В 1930 году Мухина была арестована и сослана (правда, всего на год) за попытку побега за границу, но это не помешало ей уже через несколько лет оказаться в числе любимых скульпторов Сталина. Высоко оценив ее «Рабочего и колхозницу», вождь защитил Мухину от потенциально летальных обвинений в том, что в развевающихся складках одежды этой скульптурной пары она зловредно спрятала изображение врага Советского Союза Льва Троцкого.

Всего за свою жизнь (она умерла в 1953 году, пережив Сталина на семь месяцев) Мухина получила пять Сталинских премий, но так и не вылепила обязательного изображения самого вождя. Когда ей предложили это сделать, Мухина, играя роль принципиального реалиста, поставила условие: Сталин должен позировать ей лично. Но от этого вождь отказался. (По рассказам, так же отвертелся от выполнения сталинского портрета художник Петр Кончаловский.)

Трудно было сыскать большую противоположность суровой, но справедливой Мухиной, чем получивший одновременно с ней Сталинскую премию первой степени за свою картину «Сталин и Ворошилов в Кремле» (в кругу художников ее прозвали «Два вождя после дождя») живописец Александр Герасимов, о котором большинство мемуаристов вспоминает как о циничном оппортунисте. Герасимов всегда подчеркивал, что родился в семье крестьянина из крепостных: в советском обществе это давало ему существенное преимущество перед «социально чуждой» купеческой дочкой Мухиной. Преклонявшийся перед французскими импрессионистами, чьей манере он рабски следовал в молодости, Герасимов стал публично поносить их как декадентов и формалистов в тот самый момент, когда на этот счет была спущена соответствующая директива сверху.
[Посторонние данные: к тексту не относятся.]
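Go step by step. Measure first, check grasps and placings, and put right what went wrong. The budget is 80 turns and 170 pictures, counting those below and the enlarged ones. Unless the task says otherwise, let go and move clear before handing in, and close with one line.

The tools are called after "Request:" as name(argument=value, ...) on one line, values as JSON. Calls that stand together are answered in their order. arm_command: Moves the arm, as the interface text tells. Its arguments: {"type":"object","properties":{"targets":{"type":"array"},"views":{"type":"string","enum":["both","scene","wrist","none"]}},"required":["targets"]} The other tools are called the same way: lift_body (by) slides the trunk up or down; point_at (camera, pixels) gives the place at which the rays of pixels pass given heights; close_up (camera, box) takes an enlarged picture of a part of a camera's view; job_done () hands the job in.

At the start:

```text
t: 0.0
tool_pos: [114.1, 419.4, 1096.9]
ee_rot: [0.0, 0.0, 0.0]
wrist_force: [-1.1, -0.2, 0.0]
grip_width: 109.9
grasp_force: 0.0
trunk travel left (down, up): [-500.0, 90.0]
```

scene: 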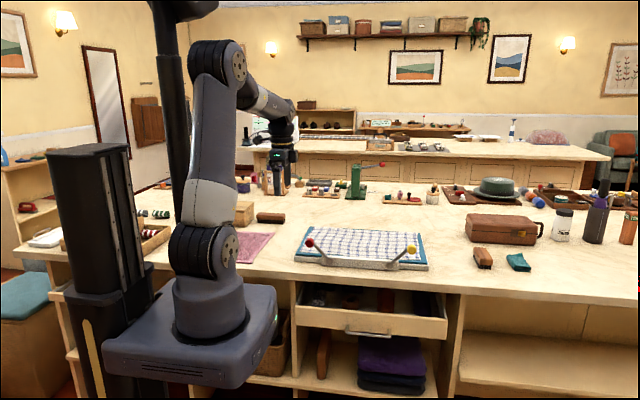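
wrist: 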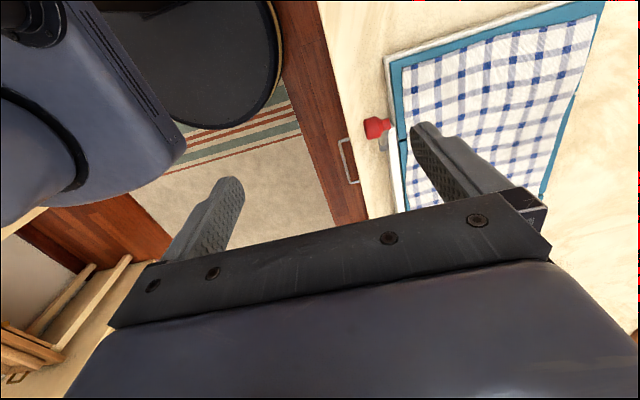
Плотный кучерявый матерщинник с фатоватыми тонкими усиками, Герасимов «для себя» с удовольствием писал полупорнографические жанровые сценки под скромными названиями, вроде «В деревенской бане», в то время как по стране миллионными тиражами расходились репродукции с его парадных портретов Ленина, Сталина и маршала Климента Ворошилова, советского наркома обороны, покровителя и даже друга Герасимова (заглядывавшего иногда в мастерскую художника, чтобы полюбоваться на изображение очередной обнаженной дородной красавицы).
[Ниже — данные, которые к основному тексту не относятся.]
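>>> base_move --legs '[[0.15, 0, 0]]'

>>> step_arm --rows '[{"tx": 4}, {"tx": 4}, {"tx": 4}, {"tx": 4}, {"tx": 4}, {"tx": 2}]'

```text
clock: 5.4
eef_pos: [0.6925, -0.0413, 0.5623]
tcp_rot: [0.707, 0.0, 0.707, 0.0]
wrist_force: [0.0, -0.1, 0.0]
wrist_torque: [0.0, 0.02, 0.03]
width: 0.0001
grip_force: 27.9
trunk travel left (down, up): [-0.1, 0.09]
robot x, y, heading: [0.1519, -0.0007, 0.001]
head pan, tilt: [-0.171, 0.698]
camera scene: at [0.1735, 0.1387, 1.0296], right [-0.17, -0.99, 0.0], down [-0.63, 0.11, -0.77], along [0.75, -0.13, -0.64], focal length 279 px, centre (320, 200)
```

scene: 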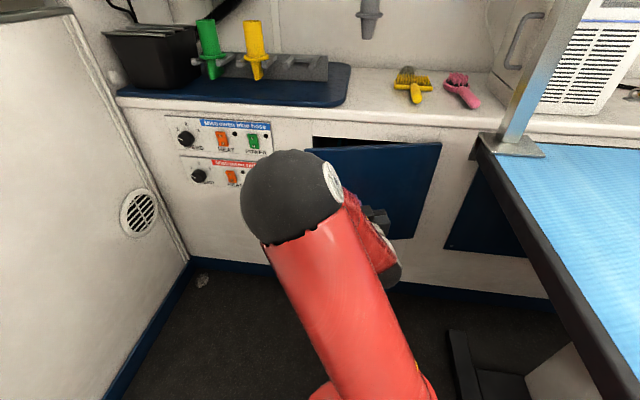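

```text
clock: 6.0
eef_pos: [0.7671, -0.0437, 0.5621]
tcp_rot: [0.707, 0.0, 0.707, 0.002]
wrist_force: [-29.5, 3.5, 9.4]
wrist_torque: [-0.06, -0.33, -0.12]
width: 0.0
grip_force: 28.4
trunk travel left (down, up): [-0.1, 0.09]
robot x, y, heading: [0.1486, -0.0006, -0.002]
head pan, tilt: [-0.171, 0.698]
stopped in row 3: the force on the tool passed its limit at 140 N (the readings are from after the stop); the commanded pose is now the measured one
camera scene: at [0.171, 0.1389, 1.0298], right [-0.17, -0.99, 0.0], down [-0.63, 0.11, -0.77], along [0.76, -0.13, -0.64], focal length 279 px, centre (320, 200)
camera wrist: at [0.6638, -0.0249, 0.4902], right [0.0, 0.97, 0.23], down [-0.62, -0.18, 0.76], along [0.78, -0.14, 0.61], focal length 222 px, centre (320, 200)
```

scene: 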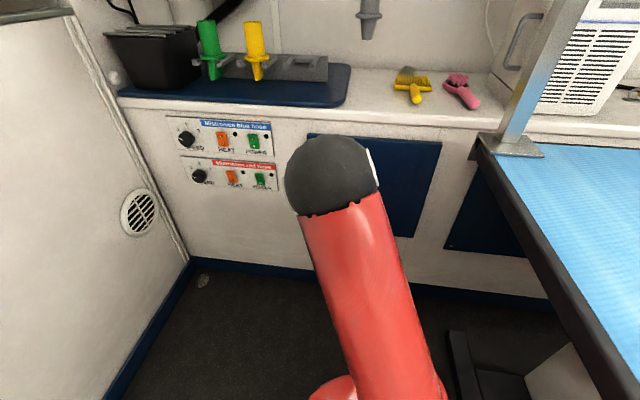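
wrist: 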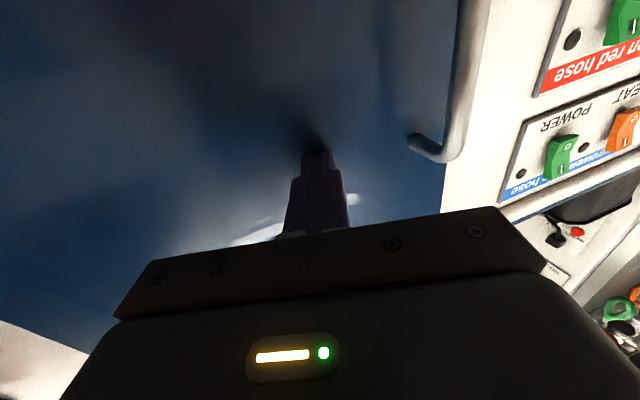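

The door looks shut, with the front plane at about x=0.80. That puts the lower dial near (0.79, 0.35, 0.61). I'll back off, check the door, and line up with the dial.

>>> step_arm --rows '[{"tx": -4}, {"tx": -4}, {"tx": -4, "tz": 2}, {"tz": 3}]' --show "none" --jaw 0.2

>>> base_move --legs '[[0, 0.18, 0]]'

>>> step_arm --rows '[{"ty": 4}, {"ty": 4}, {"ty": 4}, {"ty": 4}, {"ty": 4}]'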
Возглавив в качестве президента созданную в 1947 году (в подражание дореволюционной традиции) Академию художеств СССР, Герасимов стал «главным художником» страны и символом соцреализма в искусстве, получая от правительства бешеные деньги за производившиеся в его мастерской огромные многофигурные официальные полотна, но при этом в своем государственном лимузине с шофером водружал на заднем сидении гору сена, наглядно демонстрируя таким образом неразрывную связь со своим простонародным прошлым.

Герасимов был колоритной фигурой, но картины его, некогда удостоенные множества наград (в том числе четырех Сталинских премий, а также золотых медалей на Всемирных выставках в Париже и Брюсселе) в наше время почти единодушно оцениваются как художественно неинтересные: стандартно академические по композиции и невыразительные по живописной фактуре. Так же уничижительно отзываются современные художественные критики и о других корифеях соцреализма, хотя среди них были и подлинные живописные виртуозы, вроде одного из любимых учеников самого Репина – Исаака Бродского, а также Василия Ефанова и Александра Лактионова.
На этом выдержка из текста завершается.